═════ PROVIDED TEXT

Die im Agrarabkommen zulässigen internen Unterstützungsmaßnahmen sind stark auf die Bedürfnisse der Industrieländer zugeschnitten, und der Problemlage der meisten Entwicklungsländer nicht angemessen. Dort sind Instrumente notwendig, die Produktionsanreize vor allem für Grundnahrungsmittel schaffen. Das Agrarabkommen bietet im Rahmen der Vorzugsbehandlung für Entwicklungsländer zwar einige sinnvolle Ansätze, notwendig wären aber noch weitergehende Maßnahmen insbesondere bei der Preispolitik und ihrer außenwirtschaftlichen Absicherung. Darüber hinaus benötigen viele Entwicklungsländer finanzielle Unterstützung, um notwendige Investitionen in den oft seit langem vernachlässigten Agrarsektor nachzuholen.

══════════
═════ GIVEN DATA

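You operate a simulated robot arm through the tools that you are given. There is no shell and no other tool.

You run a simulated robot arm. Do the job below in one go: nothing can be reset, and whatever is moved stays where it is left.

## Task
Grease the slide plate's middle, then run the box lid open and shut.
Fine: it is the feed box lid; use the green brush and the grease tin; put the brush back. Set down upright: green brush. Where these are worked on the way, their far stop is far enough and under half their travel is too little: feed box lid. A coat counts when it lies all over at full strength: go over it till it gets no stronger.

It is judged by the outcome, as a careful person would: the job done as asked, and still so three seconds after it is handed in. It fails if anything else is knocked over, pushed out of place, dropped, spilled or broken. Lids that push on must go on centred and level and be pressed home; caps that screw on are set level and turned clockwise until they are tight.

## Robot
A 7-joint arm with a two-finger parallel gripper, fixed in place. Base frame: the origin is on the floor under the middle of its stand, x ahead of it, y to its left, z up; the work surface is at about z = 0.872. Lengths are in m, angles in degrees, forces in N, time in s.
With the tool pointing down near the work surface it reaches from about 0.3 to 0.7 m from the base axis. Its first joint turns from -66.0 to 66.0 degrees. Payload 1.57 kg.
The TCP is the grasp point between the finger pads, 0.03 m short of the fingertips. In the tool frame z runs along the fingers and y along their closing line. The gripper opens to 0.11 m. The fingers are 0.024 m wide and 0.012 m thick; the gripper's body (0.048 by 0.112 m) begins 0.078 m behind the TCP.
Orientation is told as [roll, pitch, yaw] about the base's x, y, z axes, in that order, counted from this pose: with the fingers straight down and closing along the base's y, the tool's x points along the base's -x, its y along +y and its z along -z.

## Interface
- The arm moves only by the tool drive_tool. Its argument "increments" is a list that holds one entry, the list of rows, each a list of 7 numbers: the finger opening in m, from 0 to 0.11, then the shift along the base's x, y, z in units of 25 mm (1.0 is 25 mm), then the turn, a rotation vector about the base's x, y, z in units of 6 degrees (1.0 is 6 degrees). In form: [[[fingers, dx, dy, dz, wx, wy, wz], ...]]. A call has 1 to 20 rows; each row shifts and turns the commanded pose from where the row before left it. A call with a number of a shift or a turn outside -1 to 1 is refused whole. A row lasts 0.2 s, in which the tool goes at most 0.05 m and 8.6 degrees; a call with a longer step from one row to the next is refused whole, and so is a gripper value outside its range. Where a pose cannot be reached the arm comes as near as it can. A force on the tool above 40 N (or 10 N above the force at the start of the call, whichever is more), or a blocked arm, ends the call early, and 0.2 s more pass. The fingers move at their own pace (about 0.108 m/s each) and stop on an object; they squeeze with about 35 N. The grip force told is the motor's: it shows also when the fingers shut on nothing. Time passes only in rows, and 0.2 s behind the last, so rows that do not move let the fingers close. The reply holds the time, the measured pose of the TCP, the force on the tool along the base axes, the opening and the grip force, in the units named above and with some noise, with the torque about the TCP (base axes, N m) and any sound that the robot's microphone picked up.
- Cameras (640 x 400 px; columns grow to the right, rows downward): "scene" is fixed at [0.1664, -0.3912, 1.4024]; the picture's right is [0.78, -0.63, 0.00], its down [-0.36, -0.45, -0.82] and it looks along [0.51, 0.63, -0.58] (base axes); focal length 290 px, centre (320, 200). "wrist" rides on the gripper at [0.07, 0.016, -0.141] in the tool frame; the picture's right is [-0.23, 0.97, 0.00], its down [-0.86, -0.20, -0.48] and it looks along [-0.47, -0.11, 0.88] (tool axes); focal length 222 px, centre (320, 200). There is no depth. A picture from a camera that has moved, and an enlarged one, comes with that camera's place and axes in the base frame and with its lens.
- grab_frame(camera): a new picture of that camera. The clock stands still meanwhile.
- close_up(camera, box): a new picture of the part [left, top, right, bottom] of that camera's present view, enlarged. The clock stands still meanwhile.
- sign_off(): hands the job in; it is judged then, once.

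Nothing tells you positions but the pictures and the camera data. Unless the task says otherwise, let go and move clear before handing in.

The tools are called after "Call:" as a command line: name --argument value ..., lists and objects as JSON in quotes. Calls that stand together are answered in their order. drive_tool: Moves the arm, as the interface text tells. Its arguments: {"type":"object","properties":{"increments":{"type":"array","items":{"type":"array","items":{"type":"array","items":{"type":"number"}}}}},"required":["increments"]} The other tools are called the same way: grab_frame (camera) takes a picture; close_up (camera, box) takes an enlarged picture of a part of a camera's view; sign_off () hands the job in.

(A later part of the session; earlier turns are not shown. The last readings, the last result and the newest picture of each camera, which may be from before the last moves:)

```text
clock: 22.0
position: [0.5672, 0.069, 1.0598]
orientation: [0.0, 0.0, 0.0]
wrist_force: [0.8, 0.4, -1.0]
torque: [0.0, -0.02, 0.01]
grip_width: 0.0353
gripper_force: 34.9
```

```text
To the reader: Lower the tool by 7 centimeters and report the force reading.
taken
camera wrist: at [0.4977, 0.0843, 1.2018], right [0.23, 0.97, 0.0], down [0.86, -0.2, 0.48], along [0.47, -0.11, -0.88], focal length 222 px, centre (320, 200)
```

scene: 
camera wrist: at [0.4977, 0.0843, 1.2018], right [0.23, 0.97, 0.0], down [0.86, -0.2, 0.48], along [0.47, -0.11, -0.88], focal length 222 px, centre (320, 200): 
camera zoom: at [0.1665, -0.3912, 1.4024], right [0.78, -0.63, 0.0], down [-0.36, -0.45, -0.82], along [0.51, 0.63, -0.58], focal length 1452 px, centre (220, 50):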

══════════

Could you carry on with the provided text from where it ends?

Die Vorzugsbehandlung für Entwicklungsländer muß in allen Sektoren so ausgestaltet werden, daß sie den spezifischen Problemen und Bedürfnissen dieser Staaten gerecht wird. Dazu sind substantiell andere Regelungen notwendig, längere Übergangs- und Anpassungsfristen reichen nicht aus. Gerade den ärmsten Entwicklungsländern müssen zusätzlich zu den Rechten auf Marktzugang und Förderung der heimischen Wirtschaft auch finanzielle Mittel gewährt werden, um von den Rechten Gebrauch machen zu können. Nur so können sie mögliche Vorteile der Liberalisierung nutzen und Anpassungsprozesse sozial abfedern.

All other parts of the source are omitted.